Functional Data Approximation on Bounded Domains using Polygonal Finite Elements

We construct and analyze piecewise approximations of functional data on arbitrary 2D bounded domains using generalized barycentric finite elements, and particularly quadratic serendipity elements for planar polygons. We compare approximation qualities (precision/convergence) of these partition-of-unity finite elements through numerical experiments, using Wachspress coordinates, natural neighbor coordinates, Poisson coordinates, mean value coordinates, and quadratic serendipity bases over polygonal meshes on the domain. For a convex n-sided polygon, the quadratic serendipity elements have 2n basis functions, associated in a Lagrange-like fashion to each vertex and each edge midpoint, rather than the usual n(n + 1)/2 basis functions to achieve quadratic convergence. Two greedy algorithms are proposed to generate Voronoi meshes for adaptive functional/scattered data approximations.
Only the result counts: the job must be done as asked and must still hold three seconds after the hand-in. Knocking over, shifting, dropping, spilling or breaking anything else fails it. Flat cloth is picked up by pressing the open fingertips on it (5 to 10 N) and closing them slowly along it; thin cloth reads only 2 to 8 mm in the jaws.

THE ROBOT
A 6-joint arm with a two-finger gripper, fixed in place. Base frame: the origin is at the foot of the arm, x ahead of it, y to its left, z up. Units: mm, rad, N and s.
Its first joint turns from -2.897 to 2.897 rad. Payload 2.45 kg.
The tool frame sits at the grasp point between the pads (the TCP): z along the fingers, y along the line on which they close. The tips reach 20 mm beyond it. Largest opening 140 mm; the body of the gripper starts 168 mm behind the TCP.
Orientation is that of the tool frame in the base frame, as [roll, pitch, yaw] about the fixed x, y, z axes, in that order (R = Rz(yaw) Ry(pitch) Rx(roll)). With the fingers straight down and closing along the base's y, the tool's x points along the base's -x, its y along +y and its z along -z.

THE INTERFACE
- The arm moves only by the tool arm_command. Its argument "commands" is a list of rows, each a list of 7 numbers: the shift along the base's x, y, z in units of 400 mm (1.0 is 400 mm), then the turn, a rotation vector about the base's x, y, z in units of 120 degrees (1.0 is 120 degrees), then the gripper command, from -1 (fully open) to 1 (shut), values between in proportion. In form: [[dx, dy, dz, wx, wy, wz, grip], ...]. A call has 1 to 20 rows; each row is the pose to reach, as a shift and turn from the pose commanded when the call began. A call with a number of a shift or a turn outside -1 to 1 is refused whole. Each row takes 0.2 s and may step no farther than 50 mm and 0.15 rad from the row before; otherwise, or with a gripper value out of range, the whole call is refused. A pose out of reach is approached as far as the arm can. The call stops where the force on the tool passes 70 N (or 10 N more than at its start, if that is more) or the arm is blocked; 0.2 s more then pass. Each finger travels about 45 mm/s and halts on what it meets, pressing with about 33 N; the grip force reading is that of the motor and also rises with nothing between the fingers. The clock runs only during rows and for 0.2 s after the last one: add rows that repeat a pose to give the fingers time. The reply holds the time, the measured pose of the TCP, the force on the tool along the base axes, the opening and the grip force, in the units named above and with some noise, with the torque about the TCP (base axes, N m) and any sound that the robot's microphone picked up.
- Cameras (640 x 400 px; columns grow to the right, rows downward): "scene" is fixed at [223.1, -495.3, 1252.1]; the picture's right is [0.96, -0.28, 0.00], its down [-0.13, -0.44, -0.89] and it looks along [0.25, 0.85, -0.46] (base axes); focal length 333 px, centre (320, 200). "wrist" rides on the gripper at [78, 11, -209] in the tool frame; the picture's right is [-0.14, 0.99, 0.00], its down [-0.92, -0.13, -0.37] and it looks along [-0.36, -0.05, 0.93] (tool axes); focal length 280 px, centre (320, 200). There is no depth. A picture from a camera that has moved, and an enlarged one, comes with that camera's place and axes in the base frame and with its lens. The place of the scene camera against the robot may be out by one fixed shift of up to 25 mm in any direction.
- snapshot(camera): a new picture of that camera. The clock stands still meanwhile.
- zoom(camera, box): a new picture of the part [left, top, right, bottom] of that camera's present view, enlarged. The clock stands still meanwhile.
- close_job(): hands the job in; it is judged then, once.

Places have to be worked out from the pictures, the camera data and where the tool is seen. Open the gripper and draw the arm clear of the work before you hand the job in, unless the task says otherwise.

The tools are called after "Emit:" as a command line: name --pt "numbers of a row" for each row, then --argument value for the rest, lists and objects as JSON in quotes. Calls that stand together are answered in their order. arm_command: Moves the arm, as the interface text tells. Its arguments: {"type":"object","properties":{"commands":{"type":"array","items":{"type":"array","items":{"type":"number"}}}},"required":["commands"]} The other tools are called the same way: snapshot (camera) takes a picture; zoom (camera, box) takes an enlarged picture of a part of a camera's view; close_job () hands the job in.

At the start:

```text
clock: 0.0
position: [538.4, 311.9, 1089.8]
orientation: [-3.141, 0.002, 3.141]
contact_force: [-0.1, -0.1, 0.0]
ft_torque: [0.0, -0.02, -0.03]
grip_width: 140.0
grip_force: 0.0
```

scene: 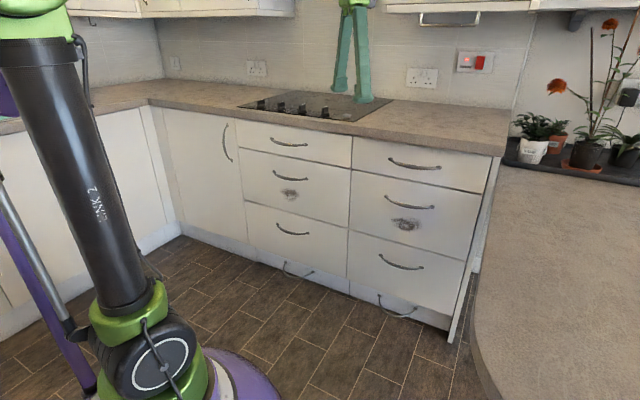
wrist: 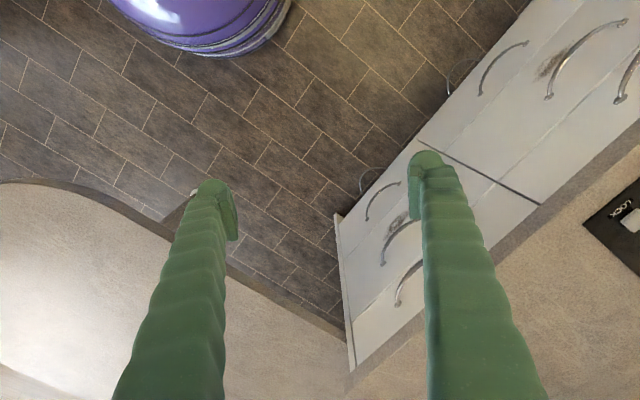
Experimental results show space/accuracy advantages for these quadratic serendipity finite elements on polygonal domains versus traditional finite elements over simplicial meshes. Polygonal meshes and parameter coefficients of the quadratic serendipity finite elements obtained by our greedy algorithms can be further refined using an L₂-optimization to improve the piecewise functional approximation. We conduct several experiments to demonstrate the efficacy of our algorithm for modeling features/discontinuities in functional data/image approximation.